Extract to read —
[START]

Em 25 de junho de 1996, os presidentes da Bolívia e do Chile assinaram a adesão desses países ao Mercosul como membros associados, porém, a Bolívia só formalizou sua participação em fevereiro de 1997. Vale destacar que, no caso específico do Mercosul, é de suma importância a união dos países da região para que possam fazer frente à competitividade de potências como a União Européia, Estados Unidos e demais países desenvolvidos.

Todo esse processo de integração acaba por implicar na diminuição do grau de liberdade e na passagem cadenciada da soberania estatal para órgãos e instituições supranacionais, o que não é uma condição indispensável, mas acaba por viabilizar melhor a realização dos objetivos definidos pelos tratados. [4]

A questão da soberania e o processo de integração do Mercosul, não só para os Estados Partes, como para toda a América Latina, de forma geral, é um tema de grande sensibilidade tendo em vista as peculiaridades de cada um desses países. Um dos maiores problemas para a efetivação da integração ainda é a sujeição do Estado às normas internacionais.

Frequentemente permite-se que o órgão supranacional atue nos pontos em que o Estado tem debilidade, mas evita-se a imposição de um poder supremo e total. Assim, o próprio Estado, por um ato de soberania, aceita, através de um tratado, sujeitar-se à jurisdição internacional e ao cumprimento das normas decorrentes deste tratado.

O ordenamento jurídico interno de cada país prevê meios de resolução de litígios por meio de tribunais regularmente constituídos de caráter permanente, pertencentes ao Poder Judiciário – magistrados, ou por órgãos formados ad hoc, constituído por julgadores não pertencentes a órgãos estatais – árbitros.

No âmbito internacional, os conflitos são comumente classificados em políticos, resolvidos pela via diplomática, e jurídicos, por meio dos métodos alternativos de solução de litígios (Alternative Dispute Settlement Resolution – ADR; Modes Alternatifs de Règlement des Conflits), tais como a conciliação, a mediação e a arbitragem.[5]

2 RELAÇÕES INTERNACIONAIS E CONFLITOS

 Conflitos ou controvérsias internacionais são quaisquer diferendos, litígios, oposição de idéias que envolvam os sujeitos de Direito Internacional e que tenham projeções nas relações internacionais. Os conflitos internacionais podem ainda ser definidos como “uma divergência surgida entre duas potências a respeito de seus direitos, sejam de ordem territorial ou de qualquer outra, em virtude da qual se entrechocam os interesses dos contentores, levando-os à procura de meios de solução.[6]

Não há como negar que, entre as instituições internacionais criadas, há relações de cooperação, bem como de conflito. Nesse sentido, cumpre observar que a relação entre entes estatais deve se dar com respeito à soberania de cada um, pois entre Estados não há uma hierarquia, ou uma autoridade superior, trata-se de uma relação de coordenação, à medida que ambos estão no mesmo patamar.

[END]

Written task 1 —
Below is a listing; restate from it, character for character, the lines beginning at the line holding "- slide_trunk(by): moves" and ending at the line holding "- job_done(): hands", both included.

Data provided —

[START]

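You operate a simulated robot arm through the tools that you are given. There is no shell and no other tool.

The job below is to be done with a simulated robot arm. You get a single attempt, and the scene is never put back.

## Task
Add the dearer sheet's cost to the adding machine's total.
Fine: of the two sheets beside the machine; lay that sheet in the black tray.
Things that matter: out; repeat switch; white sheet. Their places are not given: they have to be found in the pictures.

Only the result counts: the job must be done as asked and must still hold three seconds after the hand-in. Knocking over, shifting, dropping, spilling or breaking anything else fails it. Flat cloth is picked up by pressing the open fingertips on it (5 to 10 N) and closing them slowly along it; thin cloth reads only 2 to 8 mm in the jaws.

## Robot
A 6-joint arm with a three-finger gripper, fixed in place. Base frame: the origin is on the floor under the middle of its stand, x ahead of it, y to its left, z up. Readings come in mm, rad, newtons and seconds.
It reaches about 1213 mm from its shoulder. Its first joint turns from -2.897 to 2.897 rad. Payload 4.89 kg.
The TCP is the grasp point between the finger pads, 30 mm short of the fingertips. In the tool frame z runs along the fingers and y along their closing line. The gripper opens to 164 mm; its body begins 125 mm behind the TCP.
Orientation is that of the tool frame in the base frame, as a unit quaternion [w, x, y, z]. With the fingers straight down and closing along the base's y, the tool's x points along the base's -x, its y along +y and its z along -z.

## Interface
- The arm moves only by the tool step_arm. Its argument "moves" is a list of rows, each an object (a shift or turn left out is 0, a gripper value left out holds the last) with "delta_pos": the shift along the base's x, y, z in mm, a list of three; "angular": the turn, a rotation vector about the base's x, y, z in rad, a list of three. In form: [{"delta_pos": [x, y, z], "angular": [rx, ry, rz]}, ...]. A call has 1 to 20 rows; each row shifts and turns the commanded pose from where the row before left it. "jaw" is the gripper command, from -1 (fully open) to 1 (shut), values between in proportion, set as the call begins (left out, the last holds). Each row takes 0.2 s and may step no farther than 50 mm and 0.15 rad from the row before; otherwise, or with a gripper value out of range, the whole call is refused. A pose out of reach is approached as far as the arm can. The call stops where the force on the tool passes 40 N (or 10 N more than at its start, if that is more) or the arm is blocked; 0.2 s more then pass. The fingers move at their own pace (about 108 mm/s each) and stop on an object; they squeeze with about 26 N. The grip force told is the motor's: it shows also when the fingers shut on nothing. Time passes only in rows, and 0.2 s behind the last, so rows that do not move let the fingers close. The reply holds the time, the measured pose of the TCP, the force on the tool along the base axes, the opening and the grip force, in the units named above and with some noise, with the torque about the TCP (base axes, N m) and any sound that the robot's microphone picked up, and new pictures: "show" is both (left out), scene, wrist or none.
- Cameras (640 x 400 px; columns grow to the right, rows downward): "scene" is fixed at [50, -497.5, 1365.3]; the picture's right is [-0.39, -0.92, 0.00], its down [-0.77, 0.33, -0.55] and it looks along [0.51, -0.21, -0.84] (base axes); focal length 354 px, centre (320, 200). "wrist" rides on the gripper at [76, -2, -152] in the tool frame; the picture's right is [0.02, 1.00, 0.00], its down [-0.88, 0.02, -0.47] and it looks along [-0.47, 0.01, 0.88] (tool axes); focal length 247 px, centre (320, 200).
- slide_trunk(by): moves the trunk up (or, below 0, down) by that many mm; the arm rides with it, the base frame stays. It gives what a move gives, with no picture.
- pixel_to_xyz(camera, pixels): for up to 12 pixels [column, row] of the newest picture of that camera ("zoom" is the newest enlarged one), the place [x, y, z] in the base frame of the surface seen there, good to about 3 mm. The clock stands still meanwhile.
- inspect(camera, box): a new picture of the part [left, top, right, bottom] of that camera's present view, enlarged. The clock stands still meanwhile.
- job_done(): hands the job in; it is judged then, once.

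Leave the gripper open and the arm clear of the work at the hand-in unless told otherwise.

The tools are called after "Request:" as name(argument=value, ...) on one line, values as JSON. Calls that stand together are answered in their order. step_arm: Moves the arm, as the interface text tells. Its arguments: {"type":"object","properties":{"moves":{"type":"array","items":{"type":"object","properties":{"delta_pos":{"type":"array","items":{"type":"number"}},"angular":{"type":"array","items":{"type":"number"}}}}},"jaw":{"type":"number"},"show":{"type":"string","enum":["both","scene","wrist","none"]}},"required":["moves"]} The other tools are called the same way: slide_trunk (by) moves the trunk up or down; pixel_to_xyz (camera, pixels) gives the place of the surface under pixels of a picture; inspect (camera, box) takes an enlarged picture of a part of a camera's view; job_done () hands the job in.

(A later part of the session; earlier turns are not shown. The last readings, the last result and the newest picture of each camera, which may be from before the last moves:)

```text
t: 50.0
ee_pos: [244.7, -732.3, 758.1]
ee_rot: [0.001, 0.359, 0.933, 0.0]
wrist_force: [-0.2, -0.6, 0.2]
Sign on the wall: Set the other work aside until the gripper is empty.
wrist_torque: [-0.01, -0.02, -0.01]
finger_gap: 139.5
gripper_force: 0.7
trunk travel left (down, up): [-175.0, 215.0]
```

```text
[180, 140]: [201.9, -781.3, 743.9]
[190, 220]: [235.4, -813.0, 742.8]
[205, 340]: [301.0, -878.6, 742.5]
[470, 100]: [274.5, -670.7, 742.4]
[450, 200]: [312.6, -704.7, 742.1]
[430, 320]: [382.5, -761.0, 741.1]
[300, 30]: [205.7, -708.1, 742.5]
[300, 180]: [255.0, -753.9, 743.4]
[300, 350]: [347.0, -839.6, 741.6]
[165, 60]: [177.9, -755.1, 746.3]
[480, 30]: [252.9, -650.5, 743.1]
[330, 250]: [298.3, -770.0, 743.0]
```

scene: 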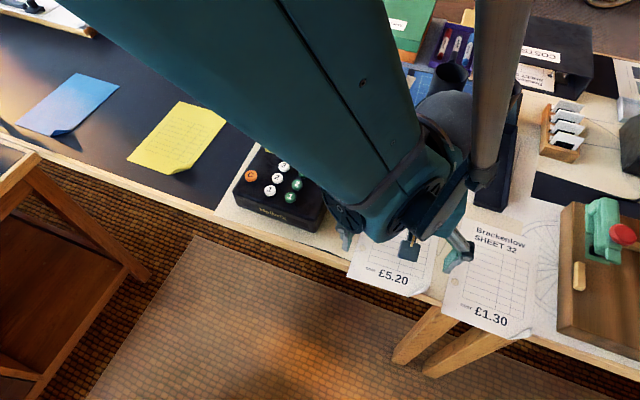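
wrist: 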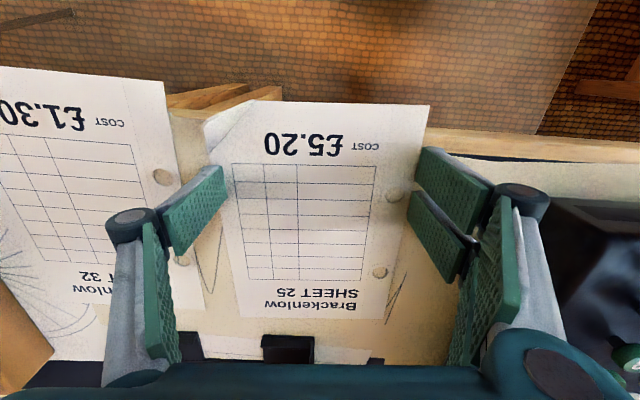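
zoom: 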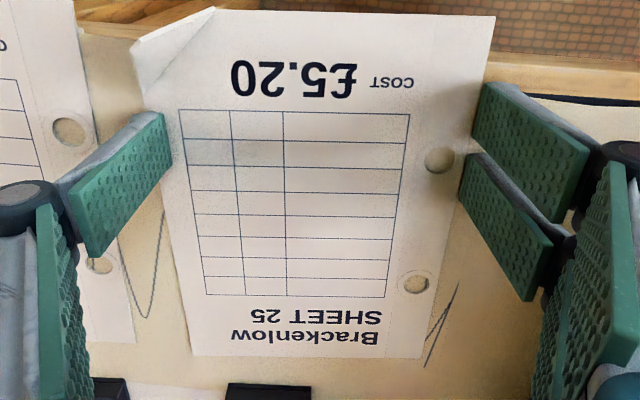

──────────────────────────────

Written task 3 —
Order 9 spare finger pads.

[END]

Written task 2 —
Take the extract to read and repeat only what runs from "Frequentemente permite-se que" through "estatais – árbitros.".

Expected output 1 —
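- slide_trunk(by): moves the trunk up (or, below 0, down) by that many mm; the arm rides with it, the base frame stays. It gives what a move gives, with no picture.
- pixel_to_xyz(camera, pixels): for up to 12 pixels [column, row] of the newest picture of that camera ("zoom" is the newest enlarged one), the place [x, y, z] in the base frame of the surface seen there, good to about 3 mm. The clock stands still meanwhile.
- inspect(camera, box): a new picture of the part [left, top, right, bottom] of that camera's present view, enlarged. The clock stands still meanwhile.
- job_done(): hands the job in; it is judged then, once.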

Expected output 2 —
Frequentemente permite-se que o órgão supranacional atue nos pontos em que o Estado tem debilidade, mas evita-se a imposição de um poder supremo e total. Assim, o próprio Estado, por um ato de soberania, aceita, através de um tratado, sujeitar-se à jurisdição internacional e ao cumprimento das normas decorrentes deste tratado.

O ordenamento jurídico interno de cada país prevê meios de resolução de litígios por meio de tribunais regularmente constituídos de caráter permanente, pertencentes ao Poder Judiciário – magistrados, ou por órgãos formados ad hoc, constituído por julgadores não pertencentes a órgãos estatais – árbitros.